_Do this_: Reproduce only this part of the listing: the line with "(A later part", plus every line after it through the last.
□ □ □ □ □
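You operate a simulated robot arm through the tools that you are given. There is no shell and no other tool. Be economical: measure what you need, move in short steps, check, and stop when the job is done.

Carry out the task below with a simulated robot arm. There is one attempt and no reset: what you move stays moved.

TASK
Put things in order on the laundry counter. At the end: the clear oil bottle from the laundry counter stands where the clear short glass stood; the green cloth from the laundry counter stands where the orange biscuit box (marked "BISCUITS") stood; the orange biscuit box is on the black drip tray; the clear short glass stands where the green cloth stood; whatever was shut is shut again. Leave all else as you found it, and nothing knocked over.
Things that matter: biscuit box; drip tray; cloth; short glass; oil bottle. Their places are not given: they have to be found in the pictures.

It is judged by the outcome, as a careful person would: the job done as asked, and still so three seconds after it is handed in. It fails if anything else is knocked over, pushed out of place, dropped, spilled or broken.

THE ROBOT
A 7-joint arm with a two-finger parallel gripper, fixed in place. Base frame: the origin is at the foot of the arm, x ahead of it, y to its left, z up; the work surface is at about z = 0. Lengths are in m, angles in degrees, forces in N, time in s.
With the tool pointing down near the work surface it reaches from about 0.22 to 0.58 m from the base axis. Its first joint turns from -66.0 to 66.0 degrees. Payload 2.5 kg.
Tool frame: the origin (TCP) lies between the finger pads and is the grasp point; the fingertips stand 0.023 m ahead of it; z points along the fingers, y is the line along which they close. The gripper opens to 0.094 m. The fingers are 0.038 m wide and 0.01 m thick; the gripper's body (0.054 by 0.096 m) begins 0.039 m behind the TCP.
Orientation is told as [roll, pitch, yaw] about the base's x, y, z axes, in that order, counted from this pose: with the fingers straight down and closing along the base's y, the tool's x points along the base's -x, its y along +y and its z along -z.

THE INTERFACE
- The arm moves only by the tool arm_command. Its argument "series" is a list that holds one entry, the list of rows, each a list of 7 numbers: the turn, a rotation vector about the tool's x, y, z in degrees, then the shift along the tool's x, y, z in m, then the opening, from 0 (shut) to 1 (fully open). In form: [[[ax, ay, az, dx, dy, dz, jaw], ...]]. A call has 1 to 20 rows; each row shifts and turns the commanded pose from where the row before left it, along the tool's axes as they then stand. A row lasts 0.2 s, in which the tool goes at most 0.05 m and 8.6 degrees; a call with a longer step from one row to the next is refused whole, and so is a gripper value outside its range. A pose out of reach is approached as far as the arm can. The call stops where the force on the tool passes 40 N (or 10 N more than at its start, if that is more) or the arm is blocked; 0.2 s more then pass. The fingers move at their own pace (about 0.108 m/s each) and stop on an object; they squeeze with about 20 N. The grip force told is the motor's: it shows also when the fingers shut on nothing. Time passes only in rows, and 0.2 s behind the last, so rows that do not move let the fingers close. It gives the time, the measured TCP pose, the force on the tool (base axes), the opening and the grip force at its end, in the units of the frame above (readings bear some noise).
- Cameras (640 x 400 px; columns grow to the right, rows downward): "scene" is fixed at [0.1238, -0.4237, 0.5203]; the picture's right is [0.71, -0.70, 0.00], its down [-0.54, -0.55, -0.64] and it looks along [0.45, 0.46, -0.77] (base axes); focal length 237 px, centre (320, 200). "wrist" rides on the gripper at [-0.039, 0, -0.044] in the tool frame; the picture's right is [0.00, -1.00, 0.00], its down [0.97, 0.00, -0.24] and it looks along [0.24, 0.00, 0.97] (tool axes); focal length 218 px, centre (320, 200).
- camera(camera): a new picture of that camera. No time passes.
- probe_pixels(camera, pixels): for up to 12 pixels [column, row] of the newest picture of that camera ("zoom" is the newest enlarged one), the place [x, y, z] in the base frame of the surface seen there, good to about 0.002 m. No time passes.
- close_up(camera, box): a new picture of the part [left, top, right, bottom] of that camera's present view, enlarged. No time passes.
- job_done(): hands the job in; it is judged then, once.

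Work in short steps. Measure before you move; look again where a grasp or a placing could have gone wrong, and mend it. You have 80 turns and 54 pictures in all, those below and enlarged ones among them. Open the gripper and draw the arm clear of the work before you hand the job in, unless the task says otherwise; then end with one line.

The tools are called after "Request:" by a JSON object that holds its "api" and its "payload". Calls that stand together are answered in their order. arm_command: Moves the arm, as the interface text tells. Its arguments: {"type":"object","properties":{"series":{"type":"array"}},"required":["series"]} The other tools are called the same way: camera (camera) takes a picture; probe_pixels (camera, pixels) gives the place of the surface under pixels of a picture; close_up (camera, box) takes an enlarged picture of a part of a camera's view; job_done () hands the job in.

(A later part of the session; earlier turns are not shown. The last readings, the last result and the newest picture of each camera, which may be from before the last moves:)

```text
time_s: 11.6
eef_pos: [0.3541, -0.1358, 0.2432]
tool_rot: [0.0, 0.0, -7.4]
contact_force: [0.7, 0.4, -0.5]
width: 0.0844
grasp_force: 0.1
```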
□ □ □ □ □
_Final result_:
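(A later part of the session; earlier turns are not shown. The last readings, the last result and the newest picture of each camera, which may be from before the last moves:)

```text
time_s: 11.6
eef_pos: [0.3541, -0.1358, 0.2432]
tool_rot: [0.0, 0.0, -7.4]
contact_force: [0.7, 0.4, -0.5]
width: 0.0844
grasp_force: 0.1
```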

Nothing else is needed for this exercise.